If there is someone who’s been an obvious influence on your fingerpicking style, I can’t tell you who it is from watching you.

No, it’s kind of what I came up with on my own. I had someone who was teaching me some stuff when I was a kid and they were showing me one of the standard songs – that Merle Travis/Chet Atkins-style, Nashville-style, fingerpicking thing – and I never could get it. But I got the concept of it. And over the years it kind of evolved out of mostly a combination of laziness and incompetence – if I pick up a guitar at home and there’s not a pick within arm’s reach, I wouldn’t get back up to look for one.

I really started falling in love with the way it sounded. A lot of the people whose sounds I really liked turned out to be using their fingers, you know?

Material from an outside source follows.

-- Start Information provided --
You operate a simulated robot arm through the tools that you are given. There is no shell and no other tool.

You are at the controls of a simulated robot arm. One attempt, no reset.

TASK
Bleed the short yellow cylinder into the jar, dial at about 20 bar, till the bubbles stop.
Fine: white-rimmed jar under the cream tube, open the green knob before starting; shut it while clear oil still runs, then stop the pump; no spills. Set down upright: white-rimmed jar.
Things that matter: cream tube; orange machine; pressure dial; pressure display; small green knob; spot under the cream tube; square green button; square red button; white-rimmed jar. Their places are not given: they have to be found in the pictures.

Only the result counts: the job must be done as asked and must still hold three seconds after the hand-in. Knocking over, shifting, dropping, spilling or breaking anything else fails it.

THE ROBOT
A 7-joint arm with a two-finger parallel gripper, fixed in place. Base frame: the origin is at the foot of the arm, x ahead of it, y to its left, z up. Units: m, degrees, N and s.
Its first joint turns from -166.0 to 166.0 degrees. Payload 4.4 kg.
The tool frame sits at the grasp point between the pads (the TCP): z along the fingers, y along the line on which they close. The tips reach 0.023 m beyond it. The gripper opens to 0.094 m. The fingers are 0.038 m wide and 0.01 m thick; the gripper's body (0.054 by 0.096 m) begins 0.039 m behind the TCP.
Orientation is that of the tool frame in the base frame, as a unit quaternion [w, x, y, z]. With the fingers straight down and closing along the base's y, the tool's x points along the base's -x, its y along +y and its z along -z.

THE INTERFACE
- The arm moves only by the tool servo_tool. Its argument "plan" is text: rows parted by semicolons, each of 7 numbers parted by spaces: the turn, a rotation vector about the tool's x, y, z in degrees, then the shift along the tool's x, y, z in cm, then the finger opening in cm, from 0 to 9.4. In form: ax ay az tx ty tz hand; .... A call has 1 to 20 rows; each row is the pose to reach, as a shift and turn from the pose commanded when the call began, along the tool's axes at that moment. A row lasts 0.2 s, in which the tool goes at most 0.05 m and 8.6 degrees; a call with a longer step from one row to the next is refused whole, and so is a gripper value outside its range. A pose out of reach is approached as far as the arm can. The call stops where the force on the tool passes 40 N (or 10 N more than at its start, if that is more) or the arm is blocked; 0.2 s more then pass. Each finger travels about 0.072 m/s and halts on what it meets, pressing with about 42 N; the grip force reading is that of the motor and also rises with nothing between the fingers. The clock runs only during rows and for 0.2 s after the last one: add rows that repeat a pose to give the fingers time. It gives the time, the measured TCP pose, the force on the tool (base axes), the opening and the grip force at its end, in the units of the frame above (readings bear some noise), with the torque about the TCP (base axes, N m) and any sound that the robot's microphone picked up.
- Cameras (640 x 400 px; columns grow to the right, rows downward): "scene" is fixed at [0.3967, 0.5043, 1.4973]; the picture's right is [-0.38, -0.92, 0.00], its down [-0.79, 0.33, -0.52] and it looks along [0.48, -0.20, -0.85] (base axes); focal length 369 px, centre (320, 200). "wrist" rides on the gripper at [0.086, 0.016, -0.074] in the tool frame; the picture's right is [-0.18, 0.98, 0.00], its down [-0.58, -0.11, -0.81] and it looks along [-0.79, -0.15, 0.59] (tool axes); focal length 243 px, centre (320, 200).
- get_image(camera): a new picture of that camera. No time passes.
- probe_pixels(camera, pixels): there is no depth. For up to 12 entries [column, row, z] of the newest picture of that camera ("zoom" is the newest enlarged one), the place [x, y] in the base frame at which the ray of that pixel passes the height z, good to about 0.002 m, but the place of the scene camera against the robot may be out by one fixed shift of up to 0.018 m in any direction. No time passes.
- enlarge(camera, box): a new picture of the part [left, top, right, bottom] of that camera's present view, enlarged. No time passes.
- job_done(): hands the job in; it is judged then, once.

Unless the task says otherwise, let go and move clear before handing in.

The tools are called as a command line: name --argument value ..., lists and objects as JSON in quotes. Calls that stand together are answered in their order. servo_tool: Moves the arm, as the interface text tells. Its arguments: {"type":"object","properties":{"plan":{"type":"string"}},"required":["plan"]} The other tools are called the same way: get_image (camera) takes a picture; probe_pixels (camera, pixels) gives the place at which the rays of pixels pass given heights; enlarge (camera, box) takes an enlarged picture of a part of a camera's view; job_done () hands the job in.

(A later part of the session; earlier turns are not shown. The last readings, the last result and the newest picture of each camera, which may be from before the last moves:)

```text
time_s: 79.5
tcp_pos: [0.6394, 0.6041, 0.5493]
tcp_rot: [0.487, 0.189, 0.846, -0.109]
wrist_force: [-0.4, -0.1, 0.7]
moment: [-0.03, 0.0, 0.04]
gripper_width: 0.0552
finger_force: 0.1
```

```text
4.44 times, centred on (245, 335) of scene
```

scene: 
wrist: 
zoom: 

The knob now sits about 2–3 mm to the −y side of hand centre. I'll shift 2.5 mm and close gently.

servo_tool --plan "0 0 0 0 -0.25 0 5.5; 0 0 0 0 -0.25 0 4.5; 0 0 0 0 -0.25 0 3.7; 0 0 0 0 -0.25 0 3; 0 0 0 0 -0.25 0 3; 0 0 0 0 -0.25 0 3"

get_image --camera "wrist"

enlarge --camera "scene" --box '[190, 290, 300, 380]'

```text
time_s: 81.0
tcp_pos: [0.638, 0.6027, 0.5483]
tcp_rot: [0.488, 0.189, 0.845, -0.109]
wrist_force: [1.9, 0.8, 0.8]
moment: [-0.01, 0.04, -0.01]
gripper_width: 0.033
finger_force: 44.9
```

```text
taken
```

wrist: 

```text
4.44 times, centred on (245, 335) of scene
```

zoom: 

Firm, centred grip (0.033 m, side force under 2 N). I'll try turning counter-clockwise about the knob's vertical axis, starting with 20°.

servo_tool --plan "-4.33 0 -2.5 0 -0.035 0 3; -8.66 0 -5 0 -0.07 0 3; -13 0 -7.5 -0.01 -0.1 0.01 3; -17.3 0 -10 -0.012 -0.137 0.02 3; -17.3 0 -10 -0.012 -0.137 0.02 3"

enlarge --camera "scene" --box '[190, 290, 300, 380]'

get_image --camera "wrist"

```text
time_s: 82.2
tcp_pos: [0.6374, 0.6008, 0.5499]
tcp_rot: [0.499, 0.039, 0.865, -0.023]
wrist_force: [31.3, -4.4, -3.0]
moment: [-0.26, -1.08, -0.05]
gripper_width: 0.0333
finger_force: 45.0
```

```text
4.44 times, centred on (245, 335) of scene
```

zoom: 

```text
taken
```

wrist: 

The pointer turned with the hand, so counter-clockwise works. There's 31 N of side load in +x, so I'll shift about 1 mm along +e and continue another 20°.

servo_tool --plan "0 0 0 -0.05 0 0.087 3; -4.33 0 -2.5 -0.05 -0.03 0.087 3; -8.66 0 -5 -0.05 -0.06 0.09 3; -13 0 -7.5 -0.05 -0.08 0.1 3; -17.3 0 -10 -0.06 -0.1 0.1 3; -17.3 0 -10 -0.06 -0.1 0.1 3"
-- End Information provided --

My way of approaching it is just from doing it and doing it. When I started working on playing these solo shows, that’s one of the first things I figured out: ditch the pick. Strip things down and try to find an approach to playing these songs that would make them interesting without the band. That was the obvious path that jumped out in front of me: ditch the pick.

Jeez – there’s the obvious title for a tour right there: “The Ditch The Pick Tour.”

Yeah – really! (laughs)

The songs like “Marry Me” that are flat-to-the-floor rockers with the Truckers were originally written on acoustic, though, right?

Mostly.

But the arrangements you’re using now are pretty much for this solo setting?

Pretty much. And I have to have all the songs written down with a note off to the side because I’m putting them in different keys; maybe using a capo – which I don’t do with the band. Some of them I drop down a step so I’m not pushing my voice so hard. It sounds good with the band, but it sounds kind of silly if you’re pushing real hard with just an acoustic guitar by yourself.

There’s a moment in the beginning of “Three Dimes Down” where you allude to something you’re thinking about … and then later in the song – after you pull off the segue into Bob Seger’s “Rock & Roll Never Forgets” – you say, “I can’t believe it worked …”

I was going over those lyrics in my head as I was playing that intro … I extended the intro even longer than normal so I could go through them. And then I said to myself, “Yeah, I think I can do it.”

You really hadn’t pulled off that segue before?

Hell, no! I didn’t believe I knew the words – and they still might not be right.

I always figured where the guitar quotes Seger’s tune on the original Trucker version of “Three Dimes Down” that you’d pulled that off somewhere in the past.

No … and I went back and forth for days when we were finishing this live album: “Oh man – I can’t do that … aw, fuck it; let’s leave it.” And for some reason it works.

Well, there – history in the making, boys and girls. And why the cover of “Behind Closed Doors”? I mean, it’s a great tune, but what made you choose to play it at these shows?

I’ve always loved that song; I love Charlie Rich. When I was getting ready to do these shows, I was listening to a Charlie Rich album and I thought, “Hey that’d be good.” I was actually looking for something to cover; something to spice the show up a little bit; throw something out there that they weren’t expecting me to do. I’ve always got my ears open in case there’s something else that comes along.